**Extract provided**

━━━━

We arrived early in the morning, well before the check-in time for the airbnb, so went straight to breakfast, at a restaurant called La Desayunaria, which serves American and English, and Spanish style breakfast, all day. We were there at brunch time in the US, so did as we normally did back in the US; we ordered coffee, Mimosas, pancakes, eggs, bacon and hash-browns; it was the first time we had eaten a breakfast like this in almost a year; and it was glorious.

While we continued to wait for check-in, we walked the nearby neighborhood, first through the Mercat de Sant Antoni, an indoor market housed in an impressive, train-station like building, with shiny, bright halls and stalls selling what a normal Spanish market sells; meats, veggies, fruits, and fish, all so fresh and tasty. With a bit more time to kill, we stopped and had a drink on the balcony of El Cercle and watched the people in the small square below.

End of January and Christmas lights still up

We checked into the airbnb in the El Raval neighborhood. It was situated very near to the main tourist street, Las Ramblas, which is usually full of visitors and outdoor kiosks selling periodicals, knock-off Barcelona soccer jerseys, churros, ice cream (though it was way too cold for ice cream). We had two tours booked, Casa Batlló, an Antoni Gaudí designed home and La Sagrada Familia, but besides that, we had no firm plans. We always enjoy museums, as I have mentioned many times, so we leisurely walked through the streets, enjoying the sunshine, until we arrived at National Art Museum of Catalunya, which is located in Montjuic park, high above the city.

━━━━

**Dataset extract**
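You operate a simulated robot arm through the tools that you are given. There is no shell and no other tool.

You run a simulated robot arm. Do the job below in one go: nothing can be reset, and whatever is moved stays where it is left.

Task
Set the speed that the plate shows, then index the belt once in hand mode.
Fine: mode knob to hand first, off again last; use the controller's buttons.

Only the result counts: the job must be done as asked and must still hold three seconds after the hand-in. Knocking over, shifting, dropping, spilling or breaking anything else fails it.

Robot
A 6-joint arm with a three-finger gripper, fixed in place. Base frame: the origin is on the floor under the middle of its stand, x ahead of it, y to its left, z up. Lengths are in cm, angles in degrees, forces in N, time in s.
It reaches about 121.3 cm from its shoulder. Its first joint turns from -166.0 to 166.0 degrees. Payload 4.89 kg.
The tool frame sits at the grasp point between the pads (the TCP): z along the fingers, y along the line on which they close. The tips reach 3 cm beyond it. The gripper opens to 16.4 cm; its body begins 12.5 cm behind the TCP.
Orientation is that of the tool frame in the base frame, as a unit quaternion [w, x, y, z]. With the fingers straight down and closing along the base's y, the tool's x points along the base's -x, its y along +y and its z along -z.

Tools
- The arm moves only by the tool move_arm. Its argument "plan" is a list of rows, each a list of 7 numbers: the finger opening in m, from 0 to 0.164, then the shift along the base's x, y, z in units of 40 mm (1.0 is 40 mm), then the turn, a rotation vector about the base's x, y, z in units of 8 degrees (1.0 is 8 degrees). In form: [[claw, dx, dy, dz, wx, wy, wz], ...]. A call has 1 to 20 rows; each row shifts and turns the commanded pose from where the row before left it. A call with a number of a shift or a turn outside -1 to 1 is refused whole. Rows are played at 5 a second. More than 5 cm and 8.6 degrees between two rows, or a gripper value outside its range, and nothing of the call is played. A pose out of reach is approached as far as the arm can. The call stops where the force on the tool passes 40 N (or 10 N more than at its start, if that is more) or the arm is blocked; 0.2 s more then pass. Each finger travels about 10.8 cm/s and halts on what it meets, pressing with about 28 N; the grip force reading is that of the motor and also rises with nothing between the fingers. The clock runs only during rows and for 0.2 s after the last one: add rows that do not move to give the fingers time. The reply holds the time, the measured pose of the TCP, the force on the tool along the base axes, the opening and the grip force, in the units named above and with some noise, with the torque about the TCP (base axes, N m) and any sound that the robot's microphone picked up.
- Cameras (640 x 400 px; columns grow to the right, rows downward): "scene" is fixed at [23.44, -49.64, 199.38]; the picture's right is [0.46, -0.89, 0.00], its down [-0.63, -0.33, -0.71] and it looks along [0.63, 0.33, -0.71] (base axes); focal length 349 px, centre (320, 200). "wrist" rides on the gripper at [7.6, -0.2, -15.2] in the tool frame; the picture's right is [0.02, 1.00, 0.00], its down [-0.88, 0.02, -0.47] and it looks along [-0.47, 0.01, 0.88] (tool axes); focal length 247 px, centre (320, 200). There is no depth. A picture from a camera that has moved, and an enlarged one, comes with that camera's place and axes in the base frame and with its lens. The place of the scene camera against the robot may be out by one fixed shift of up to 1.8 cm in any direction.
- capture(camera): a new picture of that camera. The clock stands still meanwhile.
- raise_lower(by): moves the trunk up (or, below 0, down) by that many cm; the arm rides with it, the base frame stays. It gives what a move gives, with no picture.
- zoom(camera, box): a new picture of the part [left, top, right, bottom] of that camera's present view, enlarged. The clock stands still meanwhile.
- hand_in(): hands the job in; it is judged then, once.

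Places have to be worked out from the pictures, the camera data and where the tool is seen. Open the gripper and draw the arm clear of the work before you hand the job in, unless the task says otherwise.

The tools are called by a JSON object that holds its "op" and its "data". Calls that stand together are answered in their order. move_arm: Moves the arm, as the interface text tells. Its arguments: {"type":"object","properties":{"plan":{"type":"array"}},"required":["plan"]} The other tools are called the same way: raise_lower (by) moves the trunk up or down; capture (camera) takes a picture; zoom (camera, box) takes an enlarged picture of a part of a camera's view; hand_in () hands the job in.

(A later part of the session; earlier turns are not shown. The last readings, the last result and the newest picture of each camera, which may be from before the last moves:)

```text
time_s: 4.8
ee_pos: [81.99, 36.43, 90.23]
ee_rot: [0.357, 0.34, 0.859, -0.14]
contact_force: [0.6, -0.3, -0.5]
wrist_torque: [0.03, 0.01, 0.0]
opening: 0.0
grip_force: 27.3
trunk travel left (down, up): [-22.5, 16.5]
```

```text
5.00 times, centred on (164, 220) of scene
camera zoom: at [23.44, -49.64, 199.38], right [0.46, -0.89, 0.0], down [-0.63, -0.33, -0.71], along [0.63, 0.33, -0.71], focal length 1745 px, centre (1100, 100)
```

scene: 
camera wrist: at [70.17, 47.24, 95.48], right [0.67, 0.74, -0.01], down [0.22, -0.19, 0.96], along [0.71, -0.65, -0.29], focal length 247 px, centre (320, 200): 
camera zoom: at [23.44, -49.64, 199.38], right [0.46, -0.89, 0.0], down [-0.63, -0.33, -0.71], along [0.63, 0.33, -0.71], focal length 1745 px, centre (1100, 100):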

━━━━

**Task list**
a - Take the extract provided and repeat only what runs from "We arrived early" through "it was glorious.".
b - How does the extract provided go on? Write the next part.

**Answers to each task**
a -
We arrived early in the morning, well before the check-in time for the airbnb, so went straight to breakfast, at a restaurant called La Desayunaria, which serves American and English, and Spanish style breakfast, all day. We were there at brunch time in the US, so did as we normally did back in the US; we ordered coffee, Mimosas, pancakes, eggs, bacon and hash-browns; it was the first time we had eaten a breakfast like this in almost a year; and it was glorious.

b -
The museum was a reasonably priced 12 Euro + 2 extra for the rooftop terrace view and Gaudí exhibit. The museum is very large, and we could not see it all, however a bit of research told us the Medieval Romanesque art was the must see, so we made a beeline to it. The art within was removed and transported from nearby churches in decay around Catalunya, back in the 1930s. Restoration of these brought bright colors to the church scenes painted on the walls and in the altars found in these 10th- to 12-century houses of worship, which were, as best as they could, recreated in the exhibit. Alcoves, archways and the walls were adorned with the art just as they were in the original churches.

There were also a few wall hangings that stood out because of how preserved and colorful they are. Truly unique and stunning, there were many to gaze upon, as one must when visiting the museum.

Our next stop was the Modern Art gallery which was the entire second floor. We were only able to see half of it, but what we did see was a great collection of many years of Modern Art by a variety of Artists, including my two favorites below.

El retaule de l’amor by Julio Romero de Torres, 1910
Female Figures by Alexandre de Riquer, 1887

The museum had the comfiest leather couches that one sunk into, and we rested our weary feet as we sat in the main vestibule of the museum, taking in the beautiful lampposts that lined the different staircases and walkways. After a good respite we proceed to the basement, which was home to the temporary (through June 3rd, 2022) Re (Discover) Gaudí: Fire and Ashes, which had furniture, tiles, a rod-iron gate, ad even ceramic baby heads, all designed by the Artist, to be used in the homes and other buildings he designed. We learned that he was a favorite of the bourgeois at the time, as designed many homes for wealthy clients and patrons; his original workshop at La Sagrada Familia was even burned down by anarchists (ten years after his death).

We checked the time was sunset at around 5:40pm, so made our way up five or so flights of stairs (the elevator was broken) until we reached a guard in front of the door to the rooftop terrace. He told us we had fifteen minutes to explore the expansive, treated-wood floor roof of the museum. We arrived at just the right time, as the sun was setting on our first day in Barcelona.

Ah, sunset in Barcelona

The exit was at the opposite end of the roof, and on our way there we were treated to one more spectacular view of the city from high above.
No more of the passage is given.